SERVES 6 · GF, DF, VEGAN ADAPTABLE
My mother-in-law is Puerto Rican and has taught me a few of her delicious recipes, including picadillo, which is a popular dish in the Caribbean (especially Cuba) and Mexico. Picadillo reminds me of a Latin Sloppy Joe, but with a more sweet-and-sour flavor. It is a very inexpensive entrée, usually served over white rice. I have come up with my own picadillo recipe that may or may not be authentic, but it sure is flavorful. My son especially loves this and many of my students have said the same of their kids. To make this vegan, substitute an equal amount of crumbled tempeh for the beef and add a couple of drops of pure maple syrup in step 3.
2 tablespoons unrefined, cold-pressed extra-virgin olive oil
1 medium-size onion, diced
4 garlic cloves, minced
Pinch of crushed red pepper flakes
1½ pounds grass-fed ground beef
1¾ teaspoons sea salt
Freshly ground black pepper
Pinch of ground cinnamon
2 teaspoons ground cumin
Pinch of ground cloves
2 bay leaves
1 (18-ounce) jar diced tomatoes, or 1¼ pounds fresh tomatoes, skin and seeds removed, chopped
1 medium-size sweet potato, peeled and chopped
¼ cup dry white wine
2 tablespoons cider vinegar or red wine vinegar, or more if desired
½ cup unsulfured raisins
½ cup green pimiento olives, sliced (optional)
Chopped fresh cilantro, for garnish (optional)

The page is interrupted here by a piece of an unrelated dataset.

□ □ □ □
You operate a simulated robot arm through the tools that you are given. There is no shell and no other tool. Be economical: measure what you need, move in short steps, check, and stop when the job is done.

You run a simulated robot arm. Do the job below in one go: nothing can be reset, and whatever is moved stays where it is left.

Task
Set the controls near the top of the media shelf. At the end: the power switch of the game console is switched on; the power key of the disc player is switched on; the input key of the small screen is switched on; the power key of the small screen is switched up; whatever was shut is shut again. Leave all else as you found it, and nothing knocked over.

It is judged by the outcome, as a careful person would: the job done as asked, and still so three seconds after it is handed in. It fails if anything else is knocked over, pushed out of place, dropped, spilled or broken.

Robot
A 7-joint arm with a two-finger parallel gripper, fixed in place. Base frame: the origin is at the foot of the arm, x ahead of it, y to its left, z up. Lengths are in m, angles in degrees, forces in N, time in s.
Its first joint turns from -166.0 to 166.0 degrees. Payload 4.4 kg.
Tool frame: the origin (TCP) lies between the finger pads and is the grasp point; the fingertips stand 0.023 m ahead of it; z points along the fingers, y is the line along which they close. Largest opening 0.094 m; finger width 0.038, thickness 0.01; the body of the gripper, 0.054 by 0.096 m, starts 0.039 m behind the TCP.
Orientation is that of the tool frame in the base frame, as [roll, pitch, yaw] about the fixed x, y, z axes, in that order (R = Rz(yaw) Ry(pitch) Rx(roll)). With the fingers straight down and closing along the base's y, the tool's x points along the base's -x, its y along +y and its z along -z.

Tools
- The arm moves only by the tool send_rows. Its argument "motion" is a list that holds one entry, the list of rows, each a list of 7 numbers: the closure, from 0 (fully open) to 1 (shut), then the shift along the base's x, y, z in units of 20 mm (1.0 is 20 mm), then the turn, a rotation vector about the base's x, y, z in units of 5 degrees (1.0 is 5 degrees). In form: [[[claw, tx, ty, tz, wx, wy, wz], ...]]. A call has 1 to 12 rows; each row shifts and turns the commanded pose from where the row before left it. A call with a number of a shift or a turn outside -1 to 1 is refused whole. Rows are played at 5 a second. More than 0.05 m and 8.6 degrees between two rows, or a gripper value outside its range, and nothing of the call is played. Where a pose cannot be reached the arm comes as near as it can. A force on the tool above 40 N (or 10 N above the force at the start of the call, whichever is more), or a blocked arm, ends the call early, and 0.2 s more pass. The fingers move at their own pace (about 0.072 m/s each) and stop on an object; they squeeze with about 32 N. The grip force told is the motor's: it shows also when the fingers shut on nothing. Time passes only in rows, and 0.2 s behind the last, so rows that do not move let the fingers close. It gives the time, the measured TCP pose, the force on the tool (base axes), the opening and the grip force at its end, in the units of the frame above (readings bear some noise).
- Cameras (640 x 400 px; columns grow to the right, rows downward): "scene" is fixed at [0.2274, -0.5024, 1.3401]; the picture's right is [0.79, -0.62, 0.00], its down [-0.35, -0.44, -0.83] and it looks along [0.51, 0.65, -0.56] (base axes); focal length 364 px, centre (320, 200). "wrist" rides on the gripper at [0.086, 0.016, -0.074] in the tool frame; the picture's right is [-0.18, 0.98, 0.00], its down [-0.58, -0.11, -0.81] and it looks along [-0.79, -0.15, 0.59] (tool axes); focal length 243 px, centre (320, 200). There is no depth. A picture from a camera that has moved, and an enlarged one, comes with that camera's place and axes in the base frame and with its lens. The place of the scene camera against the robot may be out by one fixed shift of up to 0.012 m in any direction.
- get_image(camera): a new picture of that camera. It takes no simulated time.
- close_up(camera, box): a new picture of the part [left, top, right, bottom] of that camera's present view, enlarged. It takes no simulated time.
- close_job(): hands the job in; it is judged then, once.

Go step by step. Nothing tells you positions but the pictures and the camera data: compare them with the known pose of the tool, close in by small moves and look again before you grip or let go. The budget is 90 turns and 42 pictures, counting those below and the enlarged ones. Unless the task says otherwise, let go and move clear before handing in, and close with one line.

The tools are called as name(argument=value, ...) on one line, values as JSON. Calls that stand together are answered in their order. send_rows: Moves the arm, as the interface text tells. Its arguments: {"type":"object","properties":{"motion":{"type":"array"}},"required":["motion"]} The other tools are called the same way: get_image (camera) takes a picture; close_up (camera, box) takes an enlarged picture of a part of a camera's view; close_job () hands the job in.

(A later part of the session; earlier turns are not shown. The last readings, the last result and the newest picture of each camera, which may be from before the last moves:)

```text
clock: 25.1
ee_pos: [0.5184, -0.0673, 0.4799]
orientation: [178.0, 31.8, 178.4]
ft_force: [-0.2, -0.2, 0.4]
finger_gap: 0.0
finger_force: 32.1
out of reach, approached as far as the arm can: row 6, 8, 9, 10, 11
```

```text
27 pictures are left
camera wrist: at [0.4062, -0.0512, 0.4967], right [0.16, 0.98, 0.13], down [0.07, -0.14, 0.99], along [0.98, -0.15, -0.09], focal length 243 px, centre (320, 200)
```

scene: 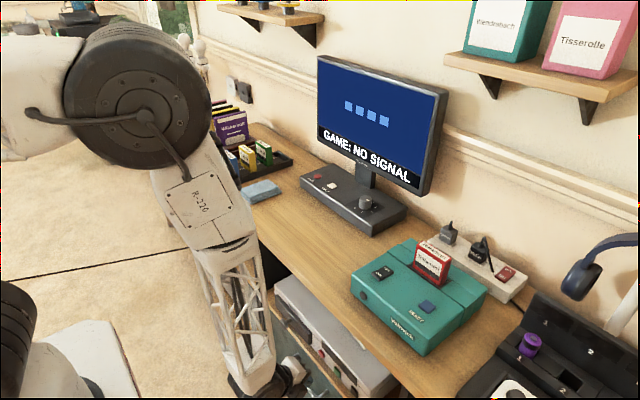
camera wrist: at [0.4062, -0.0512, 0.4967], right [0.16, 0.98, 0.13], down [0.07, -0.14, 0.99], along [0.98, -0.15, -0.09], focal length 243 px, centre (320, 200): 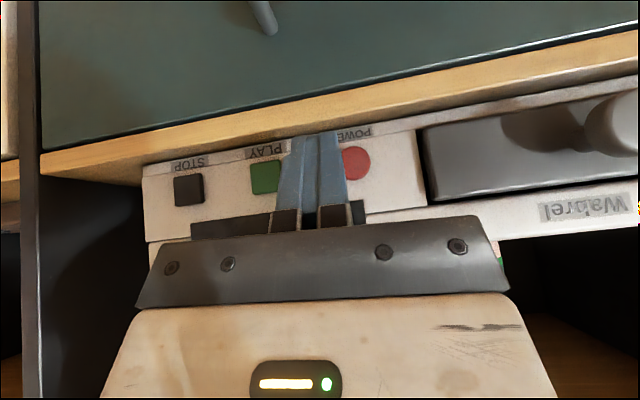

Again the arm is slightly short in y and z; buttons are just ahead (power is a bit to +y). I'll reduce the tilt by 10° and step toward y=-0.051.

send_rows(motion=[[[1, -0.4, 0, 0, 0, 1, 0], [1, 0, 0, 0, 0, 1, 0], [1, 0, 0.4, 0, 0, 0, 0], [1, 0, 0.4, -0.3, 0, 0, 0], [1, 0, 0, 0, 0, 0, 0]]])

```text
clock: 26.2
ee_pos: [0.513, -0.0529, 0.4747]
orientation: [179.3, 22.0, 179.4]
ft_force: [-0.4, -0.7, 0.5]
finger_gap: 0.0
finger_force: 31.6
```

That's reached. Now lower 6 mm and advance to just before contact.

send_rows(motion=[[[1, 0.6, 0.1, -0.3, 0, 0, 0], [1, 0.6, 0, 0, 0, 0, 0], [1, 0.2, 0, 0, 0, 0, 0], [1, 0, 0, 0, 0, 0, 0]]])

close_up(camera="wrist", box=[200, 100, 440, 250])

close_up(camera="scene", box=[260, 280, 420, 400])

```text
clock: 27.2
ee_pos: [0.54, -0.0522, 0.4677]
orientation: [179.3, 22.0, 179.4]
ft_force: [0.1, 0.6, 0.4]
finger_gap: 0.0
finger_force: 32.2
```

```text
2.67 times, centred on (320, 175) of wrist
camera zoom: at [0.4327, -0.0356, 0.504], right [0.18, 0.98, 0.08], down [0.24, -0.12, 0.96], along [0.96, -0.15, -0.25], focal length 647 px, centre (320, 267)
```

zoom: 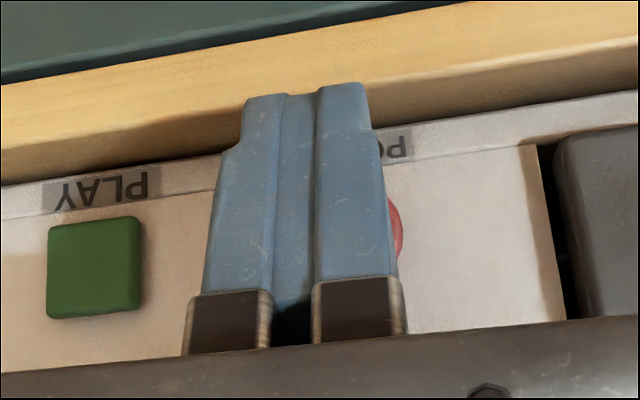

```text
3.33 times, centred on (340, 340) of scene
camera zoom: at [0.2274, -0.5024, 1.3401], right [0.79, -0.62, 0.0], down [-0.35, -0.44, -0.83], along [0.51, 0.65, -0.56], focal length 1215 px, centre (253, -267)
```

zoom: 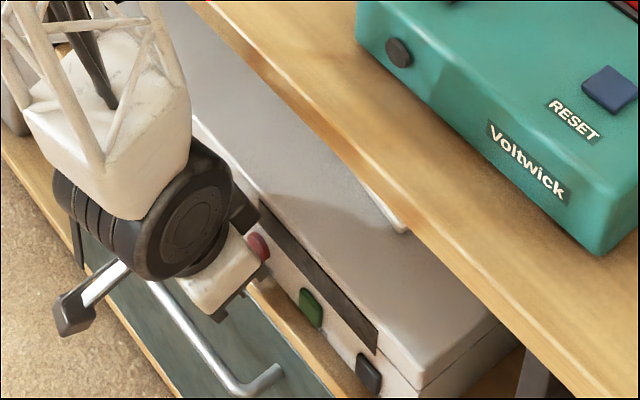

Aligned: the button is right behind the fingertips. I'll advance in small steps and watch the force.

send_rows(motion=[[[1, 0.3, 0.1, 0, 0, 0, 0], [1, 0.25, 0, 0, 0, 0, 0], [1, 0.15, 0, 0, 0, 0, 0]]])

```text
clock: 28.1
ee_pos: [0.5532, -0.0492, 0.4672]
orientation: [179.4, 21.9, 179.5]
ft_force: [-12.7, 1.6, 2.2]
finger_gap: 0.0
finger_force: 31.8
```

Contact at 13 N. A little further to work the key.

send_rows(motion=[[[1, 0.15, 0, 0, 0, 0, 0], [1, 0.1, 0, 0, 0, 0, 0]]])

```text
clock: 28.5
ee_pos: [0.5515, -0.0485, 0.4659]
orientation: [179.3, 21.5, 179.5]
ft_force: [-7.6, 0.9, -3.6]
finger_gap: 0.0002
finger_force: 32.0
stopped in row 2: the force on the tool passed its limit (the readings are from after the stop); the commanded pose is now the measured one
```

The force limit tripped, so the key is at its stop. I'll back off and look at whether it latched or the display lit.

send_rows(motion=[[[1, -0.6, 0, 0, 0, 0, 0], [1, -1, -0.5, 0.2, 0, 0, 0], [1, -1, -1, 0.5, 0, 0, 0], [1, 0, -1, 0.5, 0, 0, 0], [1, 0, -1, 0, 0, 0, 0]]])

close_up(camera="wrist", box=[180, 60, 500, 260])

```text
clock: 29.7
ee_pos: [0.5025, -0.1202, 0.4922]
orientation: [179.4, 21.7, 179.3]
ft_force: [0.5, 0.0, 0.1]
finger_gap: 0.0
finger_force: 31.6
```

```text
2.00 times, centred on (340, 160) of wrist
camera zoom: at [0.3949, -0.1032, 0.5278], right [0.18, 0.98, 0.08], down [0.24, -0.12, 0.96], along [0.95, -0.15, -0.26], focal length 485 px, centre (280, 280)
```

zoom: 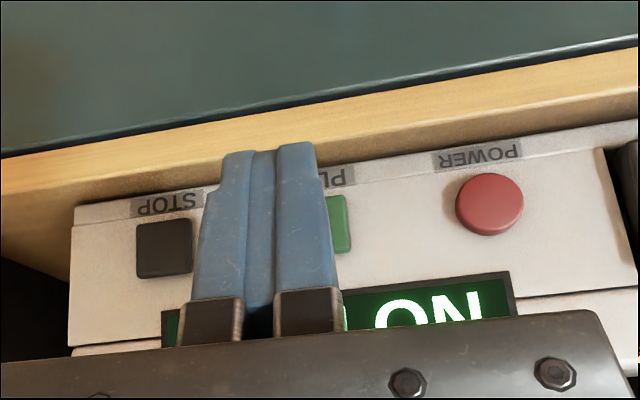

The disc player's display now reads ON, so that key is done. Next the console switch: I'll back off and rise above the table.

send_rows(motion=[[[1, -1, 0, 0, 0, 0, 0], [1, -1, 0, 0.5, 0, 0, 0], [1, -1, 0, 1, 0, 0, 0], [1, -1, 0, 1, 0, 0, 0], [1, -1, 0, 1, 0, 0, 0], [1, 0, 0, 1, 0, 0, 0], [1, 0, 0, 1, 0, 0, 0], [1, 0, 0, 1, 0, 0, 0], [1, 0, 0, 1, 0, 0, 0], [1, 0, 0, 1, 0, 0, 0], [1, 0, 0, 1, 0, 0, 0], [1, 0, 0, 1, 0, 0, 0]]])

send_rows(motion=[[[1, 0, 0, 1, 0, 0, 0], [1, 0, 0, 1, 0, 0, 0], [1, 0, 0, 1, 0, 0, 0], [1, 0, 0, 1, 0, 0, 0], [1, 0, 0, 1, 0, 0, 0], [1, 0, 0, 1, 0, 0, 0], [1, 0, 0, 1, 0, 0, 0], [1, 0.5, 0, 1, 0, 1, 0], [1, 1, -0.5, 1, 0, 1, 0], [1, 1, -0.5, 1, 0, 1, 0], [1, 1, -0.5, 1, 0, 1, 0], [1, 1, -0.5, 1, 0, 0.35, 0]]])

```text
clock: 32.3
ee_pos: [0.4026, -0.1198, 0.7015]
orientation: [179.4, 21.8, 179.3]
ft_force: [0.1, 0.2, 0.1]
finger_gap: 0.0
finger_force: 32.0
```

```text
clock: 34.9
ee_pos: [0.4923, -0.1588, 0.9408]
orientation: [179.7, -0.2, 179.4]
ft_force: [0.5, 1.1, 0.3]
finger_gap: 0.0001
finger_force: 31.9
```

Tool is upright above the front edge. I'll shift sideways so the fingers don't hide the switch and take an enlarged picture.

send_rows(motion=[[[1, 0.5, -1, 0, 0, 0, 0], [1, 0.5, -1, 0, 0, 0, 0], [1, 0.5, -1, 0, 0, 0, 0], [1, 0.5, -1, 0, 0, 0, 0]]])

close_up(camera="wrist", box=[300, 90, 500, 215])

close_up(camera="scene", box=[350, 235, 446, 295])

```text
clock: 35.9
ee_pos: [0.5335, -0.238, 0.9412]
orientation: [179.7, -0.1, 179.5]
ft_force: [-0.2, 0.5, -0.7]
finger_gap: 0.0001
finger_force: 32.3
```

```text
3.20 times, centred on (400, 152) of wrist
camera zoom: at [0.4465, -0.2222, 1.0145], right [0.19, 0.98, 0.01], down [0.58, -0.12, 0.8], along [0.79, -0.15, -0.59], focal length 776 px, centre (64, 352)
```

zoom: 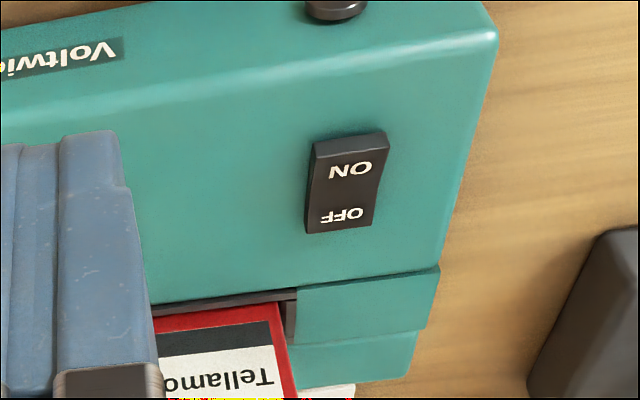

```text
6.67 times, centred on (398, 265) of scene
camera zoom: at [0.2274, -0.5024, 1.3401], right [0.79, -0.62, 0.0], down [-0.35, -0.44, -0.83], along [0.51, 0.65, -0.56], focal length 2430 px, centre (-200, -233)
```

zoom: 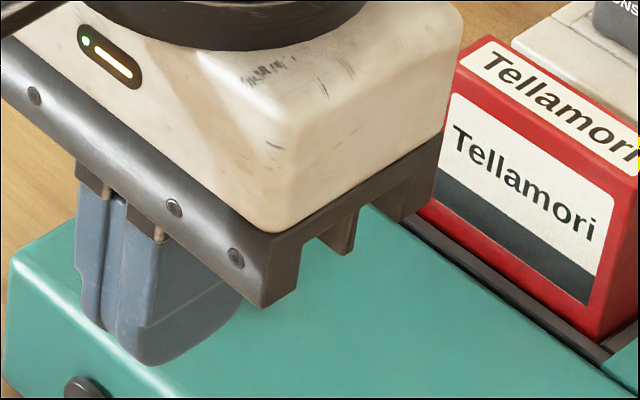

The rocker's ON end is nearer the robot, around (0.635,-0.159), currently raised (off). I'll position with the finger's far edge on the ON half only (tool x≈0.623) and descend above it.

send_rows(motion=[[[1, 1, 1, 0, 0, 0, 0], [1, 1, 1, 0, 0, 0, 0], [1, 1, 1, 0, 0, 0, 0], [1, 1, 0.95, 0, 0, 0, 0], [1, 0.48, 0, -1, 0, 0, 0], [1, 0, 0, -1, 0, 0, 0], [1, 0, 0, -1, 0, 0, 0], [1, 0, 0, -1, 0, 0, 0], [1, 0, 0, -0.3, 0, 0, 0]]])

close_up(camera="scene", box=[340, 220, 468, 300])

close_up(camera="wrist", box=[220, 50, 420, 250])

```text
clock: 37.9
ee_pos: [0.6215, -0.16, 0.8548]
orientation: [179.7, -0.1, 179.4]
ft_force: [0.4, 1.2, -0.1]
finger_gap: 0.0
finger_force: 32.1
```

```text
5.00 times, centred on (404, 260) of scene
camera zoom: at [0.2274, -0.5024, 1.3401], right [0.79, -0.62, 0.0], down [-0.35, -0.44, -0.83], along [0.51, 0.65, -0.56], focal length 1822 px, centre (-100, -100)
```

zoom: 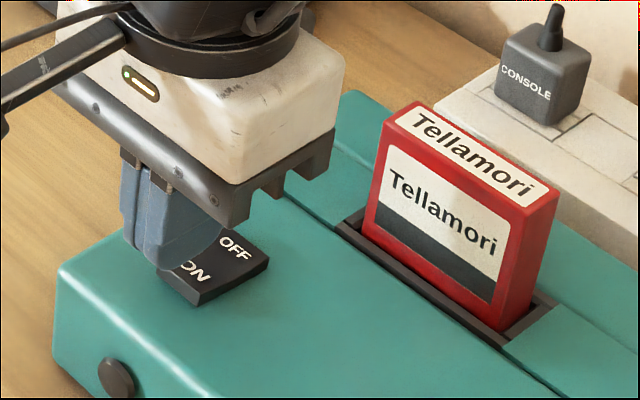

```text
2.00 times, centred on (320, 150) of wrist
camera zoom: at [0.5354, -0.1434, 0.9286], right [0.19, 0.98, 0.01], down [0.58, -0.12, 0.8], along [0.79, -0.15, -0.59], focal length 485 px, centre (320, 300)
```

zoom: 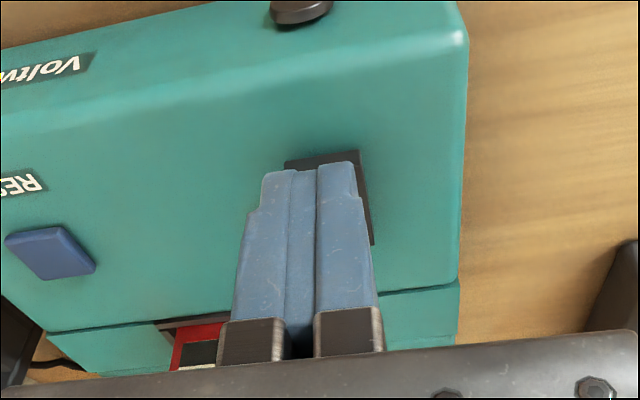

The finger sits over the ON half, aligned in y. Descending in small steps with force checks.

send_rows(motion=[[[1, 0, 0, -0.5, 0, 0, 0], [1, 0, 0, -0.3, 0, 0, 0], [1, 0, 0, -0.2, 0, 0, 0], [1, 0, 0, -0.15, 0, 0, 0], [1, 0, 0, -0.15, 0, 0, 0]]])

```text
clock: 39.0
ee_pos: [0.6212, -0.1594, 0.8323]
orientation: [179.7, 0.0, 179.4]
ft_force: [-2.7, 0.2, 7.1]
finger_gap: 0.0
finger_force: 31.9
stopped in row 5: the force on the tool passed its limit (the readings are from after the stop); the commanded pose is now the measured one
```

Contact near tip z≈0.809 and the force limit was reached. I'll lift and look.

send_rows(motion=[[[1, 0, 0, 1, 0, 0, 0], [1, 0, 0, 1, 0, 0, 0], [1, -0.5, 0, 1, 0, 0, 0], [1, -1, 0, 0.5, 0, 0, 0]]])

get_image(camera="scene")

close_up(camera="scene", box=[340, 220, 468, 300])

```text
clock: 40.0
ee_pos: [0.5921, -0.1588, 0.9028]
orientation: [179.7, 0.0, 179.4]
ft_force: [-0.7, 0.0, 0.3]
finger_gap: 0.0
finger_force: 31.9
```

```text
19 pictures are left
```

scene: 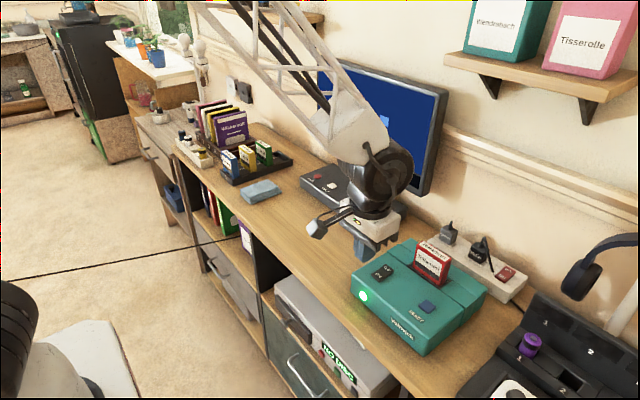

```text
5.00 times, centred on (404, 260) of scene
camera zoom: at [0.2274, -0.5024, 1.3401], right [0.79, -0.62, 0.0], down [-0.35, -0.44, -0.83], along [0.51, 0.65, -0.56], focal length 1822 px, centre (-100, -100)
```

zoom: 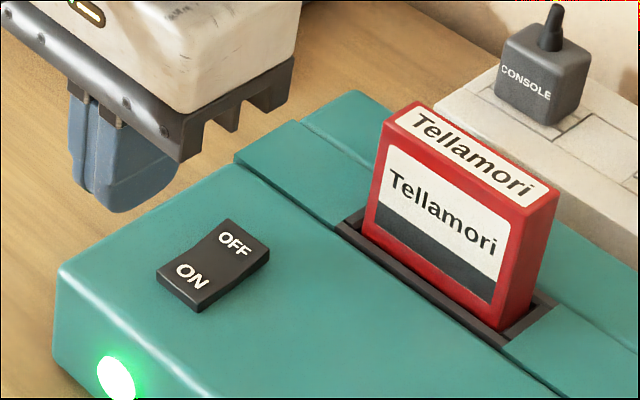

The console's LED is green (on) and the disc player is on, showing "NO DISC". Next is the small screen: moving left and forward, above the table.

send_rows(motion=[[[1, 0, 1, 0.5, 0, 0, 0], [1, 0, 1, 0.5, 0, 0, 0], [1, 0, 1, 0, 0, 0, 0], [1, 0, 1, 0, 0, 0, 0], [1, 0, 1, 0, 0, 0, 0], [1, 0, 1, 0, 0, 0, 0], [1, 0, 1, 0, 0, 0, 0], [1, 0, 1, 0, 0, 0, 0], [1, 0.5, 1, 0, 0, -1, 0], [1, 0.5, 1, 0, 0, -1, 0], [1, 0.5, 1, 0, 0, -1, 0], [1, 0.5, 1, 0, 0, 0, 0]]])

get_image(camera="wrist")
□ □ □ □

1. In a large, heavy saucepan over medium heat, heat the olive oil. Add the onion and cook until tender and translucent, about 5 minutes. Add the garlic and red pepper flakes and cook for another minute, until fragrant.
2. Add the ground beef, salt, and pepper and sauté, breaking up the meat with the back of a wooden spoon. Continue to cook until all the liquid has evaporated and the meat starts to sizzle for a minute or two. This will add a lot of flavor. Add the spices and bay leaves and sauté for 30 seconds.
3. Add the tomatoes and their juices, sweet potato, wine, and vinegar. Bring to a boil, lower the heat to a simmer, cover, and cook for 15 minutes.
4. Uncover the pan and add the raisins and olives, if using. Allow the stew to cook for another 10 minutes. Garnish with chopped cilantro, if using. Delicious served over rice or Cauliflower Rice (here).
TIP: You can use ground turkey or chicken, but I would opt for dark meat for better flavor and more moisture. The picadillo will have a little poultry flavor.